A bid to include horse racing in New York’s mobile sports wagering law didn’t make it into the final draft agreed upon by state legislators and New York Gov. Andrew Cuomo.

Gov- Andrew Cuomo-mobile sports betting
New York Gov. Andrew Cuomo prevailed over state legislators on a mobile sports wagering agreement. Horse racing tracks, arenas, stadiums, and other non-casino venues weren’t included in the agreement, which goes into a state budget bill. (Image: Al Bello/Getty)

The mobile sports wagering agreement, which will become part of a state budget plan, allows online wagering on college and pro sports, but it doesn’t open the betting windows for horse racing. Nor does it allow sports betting at OTB parlors, tracks, stadiums, or arenas.

Remote wagering on horse races is already permitted via the New York Racing Association’s NYRABets advance deposit wagering platform. State Sen. Joseph Addabbo, the committee chair for racing and wagering, told the Buffalo News that later revisions could allow tracks to install kiosks for mobile sports betting, but this agreement lacks that provision.

Addabbo and Assemblyman Gary Pretlow ran point for a legislative proposal that would have significantly opened up more wagering options for bettors. Instead, a narrower plan championed by Cuomo carried the day.
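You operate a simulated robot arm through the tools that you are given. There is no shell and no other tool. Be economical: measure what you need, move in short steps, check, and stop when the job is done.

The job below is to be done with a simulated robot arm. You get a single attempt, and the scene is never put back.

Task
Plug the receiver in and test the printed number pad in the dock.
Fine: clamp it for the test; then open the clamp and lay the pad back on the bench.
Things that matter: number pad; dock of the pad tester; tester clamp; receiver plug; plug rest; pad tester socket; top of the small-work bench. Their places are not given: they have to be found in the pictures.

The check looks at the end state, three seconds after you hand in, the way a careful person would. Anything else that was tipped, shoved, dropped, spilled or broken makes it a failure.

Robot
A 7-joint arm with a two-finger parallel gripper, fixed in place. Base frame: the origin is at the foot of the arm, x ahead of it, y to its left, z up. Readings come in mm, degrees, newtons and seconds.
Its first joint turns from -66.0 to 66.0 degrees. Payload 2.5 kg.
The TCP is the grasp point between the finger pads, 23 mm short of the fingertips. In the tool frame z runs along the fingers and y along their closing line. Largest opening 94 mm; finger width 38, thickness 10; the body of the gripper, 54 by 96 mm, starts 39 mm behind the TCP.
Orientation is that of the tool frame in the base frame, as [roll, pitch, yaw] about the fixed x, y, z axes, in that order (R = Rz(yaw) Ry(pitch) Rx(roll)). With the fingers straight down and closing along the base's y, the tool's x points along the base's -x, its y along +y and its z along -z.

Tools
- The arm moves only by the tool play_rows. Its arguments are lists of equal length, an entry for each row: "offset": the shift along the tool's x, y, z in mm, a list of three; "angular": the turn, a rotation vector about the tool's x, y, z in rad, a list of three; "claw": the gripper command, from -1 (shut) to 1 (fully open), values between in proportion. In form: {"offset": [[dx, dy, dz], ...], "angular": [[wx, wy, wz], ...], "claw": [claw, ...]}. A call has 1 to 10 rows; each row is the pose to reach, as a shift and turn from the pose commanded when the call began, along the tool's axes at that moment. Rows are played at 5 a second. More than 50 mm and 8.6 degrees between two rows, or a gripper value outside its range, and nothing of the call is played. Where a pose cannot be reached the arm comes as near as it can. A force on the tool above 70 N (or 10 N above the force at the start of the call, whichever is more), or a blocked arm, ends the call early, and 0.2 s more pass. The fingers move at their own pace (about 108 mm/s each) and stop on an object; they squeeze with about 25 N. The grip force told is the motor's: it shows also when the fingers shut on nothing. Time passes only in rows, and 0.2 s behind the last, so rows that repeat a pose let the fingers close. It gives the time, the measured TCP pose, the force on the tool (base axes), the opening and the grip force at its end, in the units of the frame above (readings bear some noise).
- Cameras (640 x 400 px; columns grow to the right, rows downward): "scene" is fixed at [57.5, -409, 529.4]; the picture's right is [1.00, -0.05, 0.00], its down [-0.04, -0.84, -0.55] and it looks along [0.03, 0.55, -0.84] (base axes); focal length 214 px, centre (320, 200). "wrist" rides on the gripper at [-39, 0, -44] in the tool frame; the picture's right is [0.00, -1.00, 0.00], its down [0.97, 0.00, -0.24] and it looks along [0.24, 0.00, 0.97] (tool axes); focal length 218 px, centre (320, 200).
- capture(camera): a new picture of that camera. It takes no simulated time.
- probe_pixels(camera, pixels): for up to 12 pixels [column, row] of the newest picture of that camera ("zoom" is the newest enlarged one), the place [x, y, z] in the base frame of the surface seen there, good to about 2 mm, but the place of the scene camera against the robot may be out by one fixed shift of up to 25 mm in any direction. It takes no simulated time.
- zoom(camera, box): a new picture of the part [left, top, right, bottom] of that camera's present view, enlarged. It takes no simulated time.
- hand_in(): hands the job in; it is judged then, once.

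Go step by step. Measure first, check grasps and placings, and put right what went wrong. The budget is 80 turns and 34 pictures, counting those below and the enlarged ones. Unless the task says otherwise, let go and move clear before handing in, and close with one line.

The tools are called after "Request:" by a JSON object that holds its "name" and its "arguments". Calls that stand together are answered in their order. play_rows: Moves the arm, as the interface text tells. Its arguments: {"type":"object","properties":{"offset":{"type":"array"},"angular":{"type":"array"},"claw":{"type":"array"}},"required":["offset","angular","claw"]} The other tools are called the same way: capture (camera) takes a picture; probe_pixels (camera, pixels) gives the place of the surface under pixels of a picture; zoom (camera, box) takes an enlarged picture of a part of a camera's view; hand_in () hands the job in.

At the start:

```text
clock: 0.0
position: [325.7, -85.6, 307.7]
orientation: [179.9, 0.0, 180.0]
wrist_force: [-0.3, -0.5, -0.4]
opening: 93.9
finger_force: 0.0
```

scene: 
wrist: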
Under that plan, sports betting operators will bid for the opportunity to offer mobile sports betting.

State lottery gets the reins on mobile sports wagering

This means the New York Lottery will oversee mobile sports betting. They will send out a request for proposals (RFP) that will select two operators as state mobile sports betting partners. The winning operators must have an agreement with one of the licensed commercial casinos. The two selected operators will contract with up to four “skins” or sports app partners who will run the mobile betting.

Because the state’s constitution mandates sports wagers be placed at casinos, commercial casinos will house the servers used to handle remote wagers.

Cuomo wants operators to share at least 50% of profits with the state. Ideally, he wants 55%. The Democratic governor’s decision to play hardball is understandable when you consider online wagering comprises the majority of sports wagering in states that permit both forms of betting. According to Marketwatch, New Jersey sports bettors place more than 90% of all bets online.

‘I’m not here to make casinos a lot of money …’

“We want to do sports betting the way the state runs the lottery, where the state gets the revenues. Many states have done sports betting, but they basically allow casinos to run their own gambling operations,” Cuomo said when he announced his proposal back in January. “That makes a lot of money for casinos, but it makes minimal money for the state. And I’m not here to make casinos a lot of money. I’m here to raise funds for the state. So we have a different model for sports betting.”

This model adds a new twist to New York’s sports wagering landscape. The state allows sports wagering now, but only in-person at four upstate casinos and at Native American tribal casinos throughout New York. One of those tribes, the Oneida in the central part of the state, takes issue with the deal.

Under a 2013 agreement with the state, the Oneida claim a gaming monopoly in 10 central New York counties. The Buffalo News reported they preferred the legislative proposal pushed forth by Addabbo and Pretlow to the governor’s, which they said violates the 2013 agreement.